Provided data >>
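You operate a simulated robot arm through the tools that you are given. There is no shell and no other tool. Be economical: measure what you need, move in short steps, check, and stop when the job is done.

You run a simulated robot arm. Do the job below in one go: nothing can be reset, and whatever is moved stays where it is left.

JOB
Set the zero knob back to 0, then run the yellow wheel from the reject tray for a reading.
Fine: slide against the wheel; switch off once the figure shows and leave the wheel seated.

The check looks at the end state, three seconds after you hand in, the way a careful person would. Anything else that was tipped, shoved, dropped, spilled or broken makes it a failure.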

Task objective >> From the data, pick out every line that includes "wheel".

The output >>
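Set the zero knob back to 0, then run the yellow wheel from the reject tray for a reading.
Fine: slide against the wheel; switch off once the figure shows and leave the wheel seated.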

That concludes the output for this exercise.